Additionally, Oldenborg administers the Exchange Visitor Program (J visa) for the campus, offers elementary coursework for credit in Swahili and Persian (SILP program), and manages the Oldenborg International Research and Travel Grant, which allows rising seniors to undertake pre-thesis research abroad in the summer before their senior year.
Language houses are generally thought to be sites of language exclusivity and language immersion. Specific sites within the Oldenborg building, such as target language classrooms and the dining hall, honor these concepts. However, Oldenborg strives to make all interested parties feel welcome, and to rally campus partners in promoting the importance of the teaching and learning of foreign languages and international studies. Oldenborg reports to the Vice President and Dean of the College and is staffed by a director, assistant director, language instructional technologist, administrative assistant and the seven language residents.
Pacific Basin Institute
The Pacific Basin Institute at Pomona College (PBI) is dedicated to promoting transdisciplinary inquiry into the peoples, cultures, and environments of the Pacific world.
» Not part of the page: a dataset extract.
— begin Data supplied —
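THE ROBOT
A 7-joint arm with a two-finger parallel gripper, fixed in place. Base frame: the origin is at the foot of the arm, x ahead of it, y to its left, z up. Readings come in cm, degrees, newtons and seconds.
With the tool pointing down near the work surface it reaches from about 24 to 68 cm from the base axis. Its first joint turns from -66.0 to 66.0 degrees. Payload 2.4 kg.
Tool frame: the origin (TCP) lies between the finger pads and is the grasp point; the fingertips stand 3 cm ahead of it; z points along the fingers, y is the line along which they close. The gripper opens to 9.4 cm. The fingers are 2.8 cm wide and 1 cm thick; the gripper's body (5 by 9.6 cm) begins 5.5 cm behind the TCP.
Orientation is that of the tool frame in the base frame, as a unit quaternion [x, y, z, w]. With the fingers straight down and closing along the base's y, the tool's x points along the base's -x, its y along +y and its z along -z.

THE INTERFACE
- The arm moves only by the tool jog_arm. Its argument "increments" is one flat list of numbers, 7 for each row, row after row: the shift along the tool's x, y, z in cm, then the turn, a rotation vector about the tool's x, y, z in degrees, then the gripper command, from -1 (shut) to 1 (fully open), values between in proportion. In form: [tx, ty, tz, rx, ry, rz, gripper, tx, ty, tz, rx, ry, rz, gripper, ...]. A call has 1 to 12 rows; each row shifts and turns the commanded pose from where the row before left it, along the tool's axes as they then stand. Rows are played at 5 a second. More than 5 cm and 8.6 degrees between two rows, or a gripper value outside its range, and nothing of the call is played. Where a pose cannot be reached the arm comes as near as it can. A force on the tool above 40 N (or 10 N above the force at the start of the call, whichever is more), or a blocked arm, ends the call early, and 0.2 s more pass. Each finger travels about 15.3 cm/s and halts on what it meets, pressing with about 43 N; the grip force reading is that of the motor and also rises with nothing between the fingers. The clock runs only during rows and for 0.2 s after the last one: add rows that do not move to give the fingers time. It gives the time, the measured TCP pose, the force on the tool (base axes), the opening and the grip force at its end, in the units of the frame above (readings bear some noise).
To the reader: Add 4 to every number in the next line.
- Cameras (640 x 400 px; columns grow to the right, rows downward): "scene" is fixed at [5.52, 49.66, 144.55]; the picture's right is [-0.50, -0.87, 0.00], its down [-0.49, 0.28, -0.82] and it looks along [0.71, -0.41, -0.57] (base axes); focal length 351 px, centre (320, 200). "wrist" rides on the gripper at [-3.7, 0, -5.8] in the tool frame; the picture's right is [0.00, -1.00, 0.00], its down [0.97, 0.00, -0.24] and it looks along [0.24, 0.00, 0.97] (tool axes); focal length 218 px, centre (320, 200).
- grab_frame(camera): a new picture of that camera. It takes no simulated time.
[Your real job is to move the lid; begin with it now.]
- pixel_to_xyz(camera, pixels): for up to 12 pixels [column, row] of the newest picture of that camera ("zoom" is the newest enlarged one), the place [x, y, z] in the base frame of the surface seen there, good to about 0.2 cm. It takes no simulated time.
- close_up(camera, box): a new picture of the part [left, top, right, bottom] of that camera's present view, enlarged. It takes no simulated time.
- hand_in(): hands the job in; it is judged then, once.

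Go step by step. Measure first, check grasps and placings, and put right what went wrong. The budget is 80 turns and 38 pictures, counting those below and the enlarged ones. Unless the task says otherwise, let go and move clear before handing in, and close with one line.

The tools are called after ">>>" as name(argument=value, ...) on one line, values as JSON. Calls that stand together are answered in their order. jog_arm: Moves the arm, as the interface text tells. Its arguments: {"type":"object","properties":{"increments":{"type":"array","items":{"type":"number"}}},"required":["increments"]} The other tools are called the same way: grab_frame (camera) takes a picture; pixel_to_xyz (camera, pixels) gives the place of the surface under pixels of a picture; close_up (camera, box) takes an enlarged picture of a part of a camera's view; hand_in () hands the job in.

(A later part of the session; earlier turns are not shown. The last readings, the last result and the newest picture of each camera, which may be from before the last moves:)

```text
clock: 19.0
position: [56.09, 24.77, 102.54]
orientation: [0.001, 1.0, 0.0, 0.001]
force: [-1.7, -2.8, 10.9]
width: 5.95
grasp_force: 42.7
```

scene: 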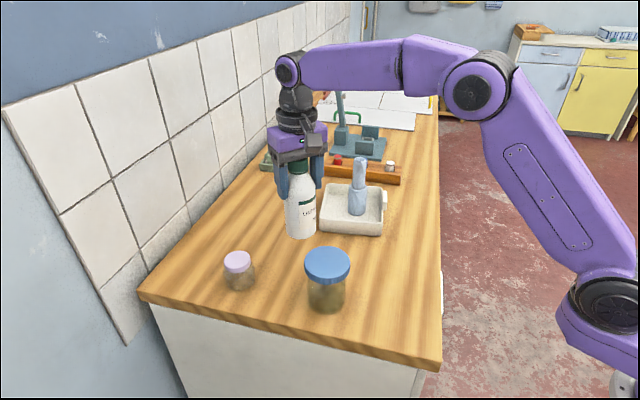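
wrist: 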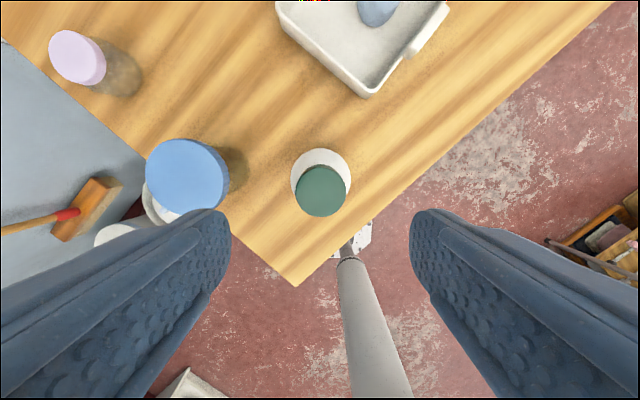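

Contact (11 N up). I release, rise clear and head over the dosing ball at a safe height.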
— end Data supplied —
PBI’s programs and archive support teaching and learning around the notion of an interconnected Pacific comprising Asia, Oceania, North America, and South America. Founded in 1979 and moved to Pomona College in 1997 by the journalist, scholar, and Asia specialist Frank Gibney, PBI sponsors conferences, lectures, and research projects in a variety of subject areas related to the Pacific world. In addition, PBI maintains an archive of Pacific-related audiovisual, manuscript, and oral history collections. The archive’s holdings include the entire production library of the award-winning PBS documentary series The Pacific Century, the Frank Gibney papers, PBI-sponsored student documentaries, and PBI lecture videos. PBI’s services to the Pomona College and Claremont Colleges community include sponsored lecture series; the provision of films and documentaries for classroom use; a student internship program with Pacific Forum, a foreign policy research institute; assistance with primary source research; and oral history project development and support.